> **Exercise task A**
Transcribe all of the passage provided and nothing else.
##### Material #####
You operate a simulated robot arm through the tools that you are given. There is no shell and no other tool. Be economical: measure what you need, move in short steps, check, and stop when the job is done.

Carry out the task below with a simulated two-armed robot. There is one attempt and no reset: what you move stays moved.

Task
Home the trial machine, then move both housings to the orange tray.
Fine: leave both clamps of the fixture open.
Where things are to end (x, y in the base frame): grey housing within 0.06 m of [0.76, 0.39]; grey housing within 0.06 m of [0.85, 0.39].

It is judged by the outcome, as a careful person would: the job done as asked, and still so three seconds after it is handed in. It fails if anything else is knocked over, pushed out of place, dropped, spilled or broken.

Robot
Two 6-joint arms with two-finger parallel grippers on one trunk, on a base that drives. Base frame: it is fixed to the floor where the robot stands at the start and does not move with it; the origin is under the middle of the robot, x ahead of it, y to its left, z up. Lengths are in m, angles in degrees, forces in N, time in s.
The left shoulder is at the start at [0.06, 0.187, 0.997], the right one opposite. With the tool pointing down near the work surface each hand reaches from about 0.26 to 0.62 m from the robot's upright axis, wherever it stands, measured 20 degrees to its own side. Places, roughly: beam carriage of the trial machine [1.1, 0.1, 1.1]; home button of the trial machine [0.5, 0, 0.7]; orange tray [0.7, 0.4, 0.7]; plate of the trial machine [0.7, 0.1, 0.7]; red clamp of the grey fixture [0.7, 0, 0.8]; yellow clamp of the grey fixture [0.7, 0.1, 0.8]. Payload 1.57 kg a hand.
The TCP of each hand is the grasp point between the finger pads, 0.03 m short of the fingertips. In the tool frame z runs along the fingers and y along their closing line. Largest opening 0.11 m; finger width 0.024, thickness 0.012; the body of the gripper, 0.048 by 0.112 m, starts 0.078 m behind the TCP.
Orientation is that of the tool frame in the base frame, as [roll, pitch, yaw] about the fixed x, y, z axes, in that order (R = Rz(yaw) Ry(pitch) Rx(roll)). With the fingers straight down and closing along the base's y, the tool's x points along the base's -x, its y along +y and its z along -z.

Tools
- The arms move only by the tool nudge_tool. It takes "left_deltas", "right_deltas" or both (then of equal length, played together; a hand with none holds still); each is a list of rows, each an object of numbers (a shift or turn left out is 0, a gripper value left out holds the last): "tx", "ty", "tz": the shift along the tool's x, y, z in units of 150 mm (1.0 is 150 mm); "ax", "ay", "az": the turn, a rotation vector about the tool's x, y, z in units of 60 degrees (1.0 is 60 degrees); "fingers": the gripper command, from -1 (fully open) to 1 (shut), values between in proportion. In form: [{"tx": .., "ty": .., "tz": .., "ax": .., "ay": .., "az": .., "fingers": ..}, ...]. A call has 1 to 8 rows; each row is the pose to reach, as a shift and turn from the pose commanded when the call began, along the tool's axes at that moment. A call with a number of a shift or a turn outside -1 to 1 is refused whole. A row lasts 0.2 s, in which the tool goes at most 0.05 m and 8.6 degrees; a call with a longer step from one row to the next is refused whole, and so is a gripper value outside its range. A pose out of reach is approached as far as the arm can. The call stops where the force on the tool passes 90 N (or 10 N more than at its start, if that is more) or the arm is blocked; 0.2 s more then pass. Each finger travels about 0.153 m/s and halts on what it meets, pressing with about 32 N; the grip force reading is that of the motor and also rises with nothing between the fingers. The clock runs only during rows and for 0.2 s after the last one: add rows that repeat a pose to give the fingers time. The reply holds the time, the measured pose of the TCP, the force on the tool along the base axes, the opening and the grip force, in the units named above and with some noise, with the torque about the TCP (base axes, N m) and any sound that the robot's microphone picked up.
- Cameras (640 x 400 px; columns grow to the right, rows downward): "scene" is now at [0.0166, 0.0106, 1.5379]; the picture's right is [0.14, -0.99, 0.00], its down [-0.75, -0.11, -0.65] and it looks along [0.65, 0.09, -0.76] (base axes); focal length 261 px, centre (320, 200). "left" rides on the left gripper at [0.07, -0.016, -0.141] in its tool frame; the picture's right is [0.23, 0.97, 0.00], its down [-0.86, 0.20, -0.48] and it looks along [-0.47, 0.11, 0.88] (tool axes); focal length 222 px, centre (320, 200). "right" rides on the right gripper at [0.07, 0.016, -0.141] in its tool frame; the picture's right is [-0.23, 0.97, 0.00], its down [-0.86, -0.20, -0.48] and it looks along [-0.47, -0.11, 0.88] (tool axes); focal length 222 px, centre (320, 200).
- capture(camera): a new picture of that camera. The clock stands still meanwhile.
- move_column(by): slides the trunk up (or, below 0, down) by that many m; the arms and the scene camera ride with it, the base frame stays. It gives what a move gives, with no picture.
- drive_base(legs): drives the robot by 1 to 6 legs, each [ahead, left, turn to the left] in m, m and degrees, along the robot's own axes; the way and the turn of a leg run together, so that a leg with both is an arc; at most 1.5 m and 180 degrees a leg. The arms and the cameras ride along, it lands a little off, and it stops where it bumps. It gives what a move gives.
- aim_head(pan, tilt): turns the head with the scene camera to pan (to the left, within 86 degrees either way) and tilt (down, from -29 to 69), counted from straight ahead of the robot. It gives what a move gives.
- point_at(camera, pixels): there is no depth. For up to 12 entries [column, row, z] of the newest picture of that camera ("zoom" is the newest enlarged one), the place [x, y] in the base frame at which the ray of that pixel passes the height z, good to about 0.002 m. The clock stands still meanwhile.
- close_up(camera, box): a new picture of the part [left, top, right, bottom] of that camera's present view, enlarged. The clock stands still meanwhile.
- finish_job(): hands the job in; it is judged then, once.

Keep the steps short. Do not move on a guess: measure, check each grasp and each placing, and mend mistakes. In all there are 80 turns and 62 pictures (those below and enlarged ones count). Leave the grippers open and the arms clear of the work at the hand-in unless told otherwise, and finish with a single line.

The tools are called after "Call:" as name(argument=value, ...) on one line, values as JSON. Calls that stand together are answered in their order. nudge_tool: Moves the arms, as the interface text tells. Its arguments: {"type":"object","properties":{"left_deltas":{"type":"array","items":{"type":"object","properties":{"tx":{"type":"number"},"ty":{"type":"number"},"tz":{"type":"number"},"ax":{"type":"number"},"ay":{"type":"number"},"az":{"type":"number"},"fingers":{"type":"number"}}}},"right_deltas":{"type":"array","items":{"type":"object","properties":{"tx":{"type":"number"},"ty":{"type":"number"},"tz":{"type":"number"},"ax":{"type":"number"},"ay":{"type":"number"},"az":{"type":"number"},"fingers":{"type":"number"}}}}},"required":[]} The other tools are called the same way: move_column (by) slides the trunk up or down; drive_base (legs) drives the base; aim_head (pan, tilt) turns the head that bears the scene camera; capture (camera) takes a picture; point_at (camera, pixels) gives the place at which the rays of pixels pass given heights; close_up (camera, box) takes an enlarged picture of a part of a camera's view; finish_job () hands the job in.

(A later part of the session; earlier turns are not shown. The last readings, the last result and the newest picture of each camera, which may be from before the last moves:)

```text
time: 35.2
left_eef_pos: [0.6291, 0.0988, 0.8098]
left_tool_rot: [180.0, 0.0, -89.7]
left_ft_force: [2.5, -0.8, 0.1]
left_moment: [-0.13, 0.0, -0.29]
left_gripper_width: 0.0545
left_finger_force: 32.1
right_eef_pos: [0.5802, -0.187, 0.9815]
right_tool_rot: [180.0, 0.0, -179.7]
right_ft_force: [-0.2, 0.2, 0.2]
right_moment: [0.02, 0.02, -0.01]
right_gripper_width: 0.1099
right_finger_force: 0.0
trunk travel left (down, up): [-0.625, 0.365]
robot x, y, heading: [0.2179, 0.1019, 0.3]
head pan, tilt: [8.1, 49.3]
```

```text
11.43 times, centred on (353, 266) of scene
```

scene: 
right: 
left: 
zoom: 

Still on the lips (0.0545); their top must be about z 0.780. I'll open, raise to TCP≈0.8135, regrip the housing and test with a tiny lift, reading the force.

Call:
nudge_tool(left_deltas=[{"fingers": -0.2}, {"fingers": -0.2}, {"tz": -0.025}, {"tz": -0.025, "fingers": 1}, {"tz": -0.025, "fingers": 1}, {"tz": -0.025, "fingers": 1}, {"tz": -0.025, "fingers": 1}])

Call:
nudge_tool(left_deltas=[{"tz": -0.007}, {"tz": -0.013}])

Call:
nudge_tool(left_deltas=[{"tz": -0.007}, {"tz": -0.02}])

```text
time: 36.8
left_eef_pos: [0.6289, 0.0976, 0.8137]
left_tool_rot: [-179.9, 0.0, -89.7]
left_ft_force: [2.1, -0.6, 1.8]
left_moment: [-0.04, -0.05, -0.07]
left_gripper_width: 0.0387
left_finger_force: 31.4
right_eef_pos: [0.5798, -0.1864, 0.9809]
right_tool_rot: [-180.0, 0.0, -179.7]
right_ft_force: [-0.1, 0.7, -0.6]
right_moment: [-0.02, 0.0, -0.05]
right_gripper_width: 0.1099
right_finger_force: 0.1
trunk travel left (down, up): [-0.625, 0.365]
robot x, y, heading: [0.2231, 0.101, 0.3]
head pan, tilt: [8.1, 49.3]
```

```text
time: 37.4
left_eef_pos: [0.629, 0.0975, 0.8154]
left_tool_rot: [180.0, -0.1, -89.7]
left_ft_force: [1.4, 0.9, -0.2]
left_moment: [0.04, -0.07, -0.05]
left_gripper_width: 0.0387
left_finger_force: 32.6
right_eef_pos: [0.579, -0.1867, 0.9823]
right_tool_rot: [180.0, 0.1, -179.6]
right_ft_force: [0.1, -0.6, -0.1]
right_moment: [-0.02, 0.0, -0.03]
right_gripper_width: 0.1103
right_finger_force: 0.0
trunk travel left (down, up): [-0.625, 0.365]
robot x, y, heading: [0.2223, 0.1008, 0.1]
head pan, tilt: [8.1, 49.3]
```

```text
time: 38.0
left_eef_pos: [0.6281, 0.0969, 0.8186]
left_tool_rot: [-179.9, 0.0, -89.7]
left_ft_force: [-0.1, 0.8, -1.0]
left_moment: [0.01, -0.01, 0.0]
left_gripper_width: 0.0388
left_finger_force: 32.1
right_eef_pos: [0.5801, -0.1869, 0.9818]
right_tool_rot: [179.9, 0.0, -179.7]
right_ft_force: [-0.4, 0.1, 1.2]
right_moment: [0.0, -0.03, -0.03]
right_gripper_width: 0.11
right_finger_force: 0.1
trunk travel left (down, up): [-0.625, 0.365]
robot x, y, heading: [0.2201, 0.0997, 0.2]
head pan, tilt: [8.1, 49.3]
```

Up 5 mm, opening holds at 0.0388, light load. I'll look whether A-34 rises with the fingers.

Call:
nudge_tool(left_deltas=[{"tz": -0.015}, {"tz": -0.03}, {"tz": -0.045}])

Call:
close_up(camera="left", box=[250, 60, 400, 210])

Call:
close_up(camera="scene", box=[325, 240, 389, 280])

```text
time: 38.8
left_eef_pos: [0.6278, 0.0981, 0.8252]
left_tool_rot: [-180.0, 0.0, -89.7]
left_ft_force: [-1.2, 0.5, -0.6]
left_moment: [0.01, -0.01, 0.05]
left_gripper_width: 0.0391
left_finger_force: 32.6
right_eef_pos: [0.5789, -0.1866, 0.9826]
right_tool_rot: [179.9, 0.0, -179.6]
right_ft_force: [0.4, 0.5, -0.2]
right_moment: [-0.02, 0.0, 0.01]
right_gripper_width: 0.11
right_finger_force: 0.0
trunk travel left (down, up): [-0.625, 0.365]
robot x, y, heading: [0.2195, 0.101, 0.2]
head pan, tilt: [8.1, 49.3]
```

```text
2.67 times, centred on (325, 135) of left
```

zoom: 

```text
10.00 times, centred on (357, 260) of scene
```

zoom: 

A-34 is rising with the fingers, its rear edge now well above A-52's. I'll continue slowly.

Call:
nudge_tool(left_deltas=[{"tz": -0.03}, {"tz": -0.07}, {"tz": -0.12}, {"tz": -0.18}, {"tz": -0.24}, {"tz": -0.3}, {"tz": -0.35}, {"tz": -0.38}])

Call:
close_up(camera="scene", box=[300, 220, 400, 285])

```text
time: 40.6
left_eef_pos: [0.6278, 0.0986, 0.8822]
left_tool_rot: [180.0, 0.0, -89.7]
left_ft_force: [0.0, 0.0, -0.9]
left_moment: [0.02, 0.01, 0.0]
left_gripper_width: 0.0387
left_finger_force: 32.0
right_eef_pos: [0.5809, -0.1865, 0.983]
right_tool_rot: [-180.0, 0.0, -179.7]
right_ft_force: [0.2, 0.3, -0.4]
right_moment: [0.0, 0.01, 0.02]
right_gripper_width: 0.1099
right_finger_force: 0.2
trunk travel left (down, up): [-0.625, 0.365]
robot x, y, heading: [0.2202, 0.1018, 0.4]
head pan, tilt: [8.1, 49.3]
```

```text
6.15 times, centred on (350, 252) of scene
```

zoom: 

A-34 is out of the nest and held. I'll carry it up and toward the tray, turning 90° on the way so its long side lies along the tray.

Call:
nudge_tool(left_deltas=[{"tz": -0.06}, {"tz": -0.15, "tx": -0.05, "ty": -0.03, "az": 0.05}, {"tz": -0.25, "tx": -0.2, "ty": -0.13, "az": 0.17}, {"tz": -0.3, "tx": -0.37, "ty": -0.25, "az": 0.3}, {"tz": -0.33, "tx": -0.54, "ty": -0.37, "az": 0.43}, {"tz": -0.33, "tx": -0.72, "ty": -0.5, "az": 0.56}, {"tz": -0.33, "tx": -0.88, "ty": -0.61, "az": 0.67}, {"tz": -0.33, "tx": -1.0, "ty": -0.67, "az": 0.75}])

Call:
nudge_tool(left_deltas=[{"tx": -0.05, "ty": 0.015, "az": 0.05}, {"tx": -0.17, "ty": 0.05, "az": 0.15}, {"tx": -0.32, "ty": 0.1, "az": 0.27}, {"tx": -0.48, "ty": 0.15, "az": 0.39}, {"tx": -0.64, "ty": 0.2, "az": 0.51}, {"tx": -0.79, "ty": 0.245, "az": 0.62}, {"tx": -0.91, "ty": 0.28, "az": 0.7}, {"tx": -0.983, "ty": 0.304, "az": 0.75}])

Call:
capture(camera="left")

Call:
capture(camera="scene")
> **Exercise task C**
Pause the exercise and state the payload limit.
##### Passage provided #####
Saving Mount Vernon
by Bob
Brooke
From his home, Mount Vernon, George
Washington once wrote an English correspondent, "No estate in United
America is more pleasantly situated than this."

After his retirement from the presidency in 1797, guests, mostly
uninvited, besieged George Washington and his wife, Martha at Mount
Vernon.
George was 11 years old when his father, Augustine, died in 1743,
leaving the family home to his elder half brother, Lawrence, who named
it Mount Vernon after Admiral Edward Vernon, his commanding officer in
the Caribbean. George Washington spent a lot of time at this home during
his teend. Following Lawrence’s death in 1752, he leased Mount Vernon
from his widow. And when she died in 1761, Washington inherited the
property.
Between 1734 and 1799 General Washington developed Mount Vernon into one
of the finest estates of the period. His land holdings grew from 3,126
acres to slightly more than 8,000. He also doubled the size of the
modest nine-room one-and-one-half story house he inherited. He quite
successfully incorporated in his home many of the architectural
refinements which were so popular in England at the time. To support the
mansion house, he built a group of flanking service buildings. or
"dependencies," most of which still survive. The gardens and grounds
remain substantially as he designed and planted them in the late 18th
century.
Mount Vernon Maintenance and Restoration
Following the deaths of George Washington in 1799 and Martha in 1802,
Mount Vernon remained in the family for three generations. But
inheritance taxes, changing markets for agricultural products, and
throngs of visitors made it impossible for the owners to maintain Mount
Vernon. By the 1850s, the home Washington painstakingly developed was
beginning to crumble.
#####
> **Exercise task B**
Which lines above run from the one containing "Orientation is that" down to the one containing "- The arms move"? Repeat exactly those, both ends included, and nothing else.

> **Right answer A**
Saving Mount Vernon
by Bob
Brooke
From his home, Mount Vernon, George
Washington once wrote an English correspondent, "No estate in United
America is more pleasantly situated than this."

After his retirement from the presidency in 1797, guests, mostly
uninvited, besieged George Washington and his wife, Martha at Mount
Vernon.
George was 11 years old when his father, Augustine, died in 1743,
leaving the family home to his elder half brother, Lawrence, who named
it Mount Vernon after Admiral Edward Vernon, his commanding officer in
the Caribbean. George Washington spent a lot of time at this home during
his teend. Following Lawrence’s death in 1752, he leased Mount Vernon
from his widow. And when she died in 1761, Washington inherited the
property.
Between 1734 and 1799 General Washington developed Mount Vernon into one
of the finest estates of the period. His land holdings grew from 3,126
acres to slightly more than 8,000. He also doubled the size of the
modest nine-room one-and-one-half story house he inherited. He quite
successfully incorporated in his home many of the architectural
refinements which were so popular in England at the time. To support the
mansion house, he built a group of flanking service buildings. or
"dependencies," most of which still survive. The gardens and grounds
remain substantially as he designed and planted them in the late 18th
century.
Mount Vernon Maintenance and Restoration
Following the deaths of George Washington in 1799 and Martha in 1802,
Mount Vernon remained in the family for three generations. But
inheritance taxes, changing markets for agricultural products, and
throngs of visitors made it impossible for the owners to maintain Mount
Vernon. By the 1850s, the home Washington painstakingly developed was
beginning to crumble.

> **Right answer B**
Orientation is that of the tool frame in the base frame, as [roll, pitch, yaw] about the fixed x, y, z axes, in that order (R = Rz(yaw) Ry(pitch) Rx(roll)). With the fingers straight down and closing along the base's y, the tool's x points along the base's -x, its y along +y and its z along -z.

Tools
- The arms move only by the tool nudge_tool. It takes "left_deltas", "right_deltas" or both (then of equal length, played together; a hand with none holds still); each is a list of rows, each an object of numbers (a shift or turn left out is 0, a gripper value left out holds the last): "tx", "ty", "tz": the shift along the tool's x, y, z in units of 150 mm (1.0 is 150 mm); "ax", "ay", "az": the turn, a rotation vector about the tool's x, y, z in units of 60 degrees (1.0 is 60 degrees); "fingers": the gripper command, from -1 (fully open) to 1 (shut), values between in proportion. In form: [{"tx": .., "ty": .., "tz": .., "ax": .., "ay": .., "az": .., "fingers": ..}, ...]. A call has 1 to 8 rows; each row is the pose to reach, as a shift and turn from the pose commanded when the call began, along the tool's axes at that moment. A call with a number of a shift or a turn outside -1 to 1 is refused whole. A row lasts 0.2 s, in which the tool goes at most 0.05 m and 8.6 degrees; a call with a longer step from one row to the next is refused whole, and so is a gripper value outside its range. A pose out of reach is approached as far as the arm can. The call stops where the force on the tool passes 90 N (or 10 N more than at its start, if that is more) or the arm is blocked; 0.2 s more then pass. Each finger travels about 0.153 m/s and halts on what it meets, pressing with about 32 N; the grip force reading is that of the motor and also rises with nothing between the fingers. The clock runs only during rows and for 0.2 s after the last one: add rows that repeat a pose to give the fingers time. The reply holds the time, the measured pose of the TCP, the force on the tool along the base axes, the opening and the grip force, in the units named above and with some noise, with the torque about the TCP (base axes, N m) and any sound that the robot's microphone picked up.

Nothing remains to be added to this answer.